While the Obama violinists’ supple wrists magically fiddle with their bows, the firefights continue in Afghanistan. General Stan McChrystal’s thorough assessment requesting 60,000-40,000 additional troops is now over seven weeks old and the Obama administration’s duplicity is becoming more evident by the day.

This amazing lack of dexterity is rather stunning given then candidate-Obama’s pledge that this was a war of necessity that we must win. Was that really just a headline grabber to convince moderate democrats that he would be strong on defense? It is increasingly appearing that way.

So let me be clear about the cost of delay:

First, while Obama has deliberated, troops he has previously described as “under resourced” are fighting and dying…and still under resourced.

Second, the Taliban are terrorizing civilians in those areas that lack significant or any coalition force presence and very courageous political leaders at the local governance level are left defenseless.

Third, we may miss the window of opportunity presented by the traditional Taliban operational pause in December and January.

Fourth, we exponentially complicate the deployment and reception of the 40,000 troops as ships have to be ordered, planes scheduled, operating bases built, and supplies delivered.

Fifth, had Obama acted promptly, he may have had additional troops to help with the election runoff agreed upon this week.

Sixth, with each day that Stan McChrystal’s request goes unanswered, the president gives the green light for his legions of political hacks and pudgy pundits, none of whom can hold McChrystal’s jock strap, to malign the general and minimize both his stature and his assessment. No biggie to McChrystal personally, but the enemy makes hay with this kind of thing in the terrorist recruiting world.

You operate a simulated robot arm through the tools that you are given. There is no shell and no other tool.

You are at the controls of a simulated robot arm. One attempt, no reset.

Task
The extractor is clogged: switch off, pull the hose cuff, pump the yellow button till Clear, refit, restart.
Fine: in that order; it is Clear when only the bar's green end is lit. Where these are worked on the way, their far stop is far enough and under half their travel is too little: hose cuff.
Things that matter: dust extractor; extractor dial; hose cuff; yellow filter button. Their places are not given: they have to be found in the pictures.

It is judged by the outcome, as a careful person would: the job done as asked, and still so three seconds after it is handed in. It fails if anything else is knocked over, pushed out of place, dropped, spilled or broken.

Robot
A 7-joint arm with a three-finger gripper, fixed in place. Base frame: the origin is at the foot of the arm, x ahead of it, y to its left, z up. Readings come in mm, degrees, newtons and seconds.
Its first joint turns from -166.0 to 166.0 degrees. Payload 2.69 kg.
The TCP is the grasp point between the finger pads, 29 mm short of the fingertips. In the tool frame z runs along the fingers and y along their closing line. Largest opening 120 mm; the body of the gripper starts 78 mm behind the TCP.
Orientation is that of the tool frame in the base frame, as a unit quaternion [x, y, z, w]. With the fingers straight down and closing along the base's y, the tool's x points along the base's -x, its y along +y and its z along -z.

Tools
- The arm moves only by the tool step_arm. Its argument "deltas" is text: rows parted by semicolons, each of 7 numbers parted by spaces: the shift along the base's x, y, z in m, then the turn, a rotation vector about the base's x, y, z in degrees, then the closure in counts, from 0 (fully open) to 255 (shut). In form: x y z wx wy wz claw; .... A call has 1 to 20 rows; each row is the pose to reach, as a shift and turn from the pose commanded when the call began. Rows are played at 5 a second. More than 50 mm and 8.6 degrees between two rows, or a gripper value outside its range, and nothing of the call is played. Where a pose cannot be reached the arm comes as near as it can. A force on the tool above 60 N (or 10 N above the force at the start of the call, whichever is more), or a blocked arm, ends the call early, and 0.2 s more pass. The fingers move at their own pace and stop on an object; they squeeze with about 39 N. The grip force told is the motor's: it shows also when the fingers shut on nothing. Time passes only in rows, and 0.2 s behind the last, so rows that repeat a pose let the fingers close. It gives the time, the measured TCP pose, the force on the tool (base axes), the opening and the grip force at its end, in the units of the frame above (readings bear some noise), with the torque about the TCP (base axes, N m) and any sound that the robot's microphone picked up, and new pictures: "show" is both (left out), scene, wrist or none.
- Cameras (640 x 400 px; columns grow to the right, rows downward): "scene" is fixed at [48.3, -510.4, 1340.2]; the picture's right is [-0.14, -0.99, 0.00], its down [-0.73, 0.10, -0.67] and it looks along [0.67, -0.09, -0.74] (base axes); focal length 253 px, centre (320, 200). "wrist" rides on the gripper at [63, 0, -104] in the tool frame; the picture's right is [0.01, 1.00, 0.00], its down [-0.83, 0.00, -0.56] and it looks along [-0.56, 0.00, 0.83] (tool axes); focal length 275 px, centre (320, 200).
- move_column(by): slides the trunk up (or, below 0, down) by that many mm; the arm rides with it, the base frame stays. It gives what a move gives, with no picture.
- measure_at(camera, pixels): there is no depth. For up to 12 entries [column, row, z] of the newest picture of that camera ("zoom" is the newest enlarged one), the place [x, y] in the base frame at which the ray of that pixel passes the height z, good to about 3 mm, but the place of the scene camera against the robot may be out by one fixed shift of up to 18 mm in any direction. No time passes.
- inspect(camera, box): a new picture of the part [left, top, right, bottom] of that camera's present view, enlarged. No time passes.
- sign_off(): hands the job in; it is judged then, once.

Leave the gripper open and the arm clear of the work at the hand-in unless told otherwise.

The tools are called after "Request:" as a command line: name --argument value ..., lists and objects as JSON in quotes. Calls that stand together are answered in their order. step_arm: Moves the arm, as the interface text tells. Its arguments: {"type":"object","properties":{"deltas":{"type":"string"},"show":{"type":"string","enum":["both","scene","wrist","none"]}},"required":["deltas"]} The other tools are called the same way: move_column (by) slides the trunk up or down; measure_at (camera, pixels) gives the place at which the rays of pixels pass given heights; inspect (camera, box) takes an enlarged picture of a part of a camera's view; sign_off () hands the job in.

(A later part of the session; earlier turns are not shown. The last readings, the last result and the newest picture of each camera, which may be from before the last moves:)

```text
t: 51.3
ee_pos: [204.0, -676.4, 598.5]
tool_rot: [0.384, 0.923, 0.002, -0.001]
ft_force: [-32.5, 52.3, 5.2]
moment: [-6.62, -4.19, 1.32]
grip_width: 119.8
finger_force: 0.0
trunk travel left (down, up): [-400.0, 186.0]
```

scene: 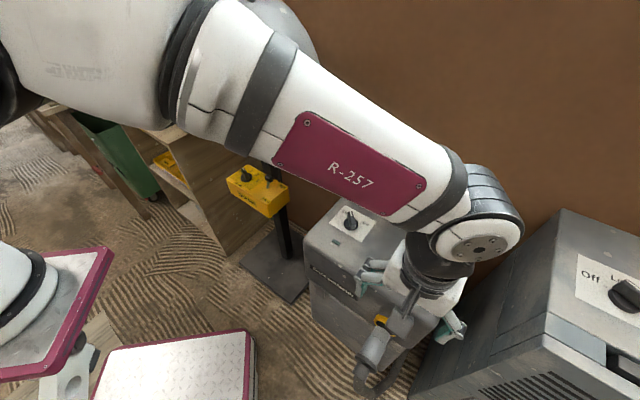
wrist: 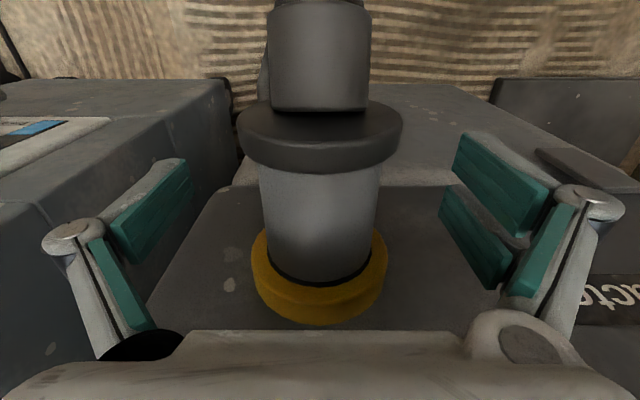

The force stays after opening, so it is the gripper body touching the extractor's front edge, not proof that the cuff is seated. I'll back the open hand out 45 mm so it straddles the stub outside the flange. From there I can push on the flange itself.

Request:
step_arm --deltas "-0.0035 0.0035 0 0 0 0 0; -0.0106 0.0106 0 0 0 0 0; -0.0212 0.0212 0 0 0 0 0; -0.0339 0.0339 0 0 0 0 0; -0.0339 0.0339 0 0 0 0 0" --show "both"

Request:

Make no mistake about it, General McChrystal states clearly in his assessment the criticality of time. He highlights that we must win this in the next 12 months. Obama has already burned through nearly two months of that time making sure he shows McChrystal who’s the boss. His indecision is costing time, lives and trust.

Keep reading…

More… Max Boot’s A Prescription for Tragedy in Afghanistan

The New York Times describes the emerging strategy as “McChrystal for the city, Biden for the country,” a blend of the diametrically opposed approaches advocated by the general (who favors a counterinsurgency strategy) and the vice president (who wants to do counterterrorism operations only). The Times writes that “the administration is looking at protecting Kabul, Kandahar, Maza-i-Sharif, Kunduz, Herat, Jalalabad and a few other village clusters, officials said.” In the rest of Afghanistan, presumably, operations would be limited to a few air raids and Special Operations raids. Other media reports suggest that the administration is looking to send 10,000 to 20,000 troops — not the 40,000 that McChrystal wants.

To Washington politicians, this no doubt sounds like a sensible compromise. To anyone steeped in military strategy it sounds as if it could be a prescription for tragedy. The administration seems intent on doing just enough to keep the war effort going without doing enough to win it. That is also what the U.S. did in Iraq from 2003 to 2007, and for that matter in Afghanistan from 2001 to today. The ambivalence of our politicians places US troops in harm’s way without giving them a chance to prevail.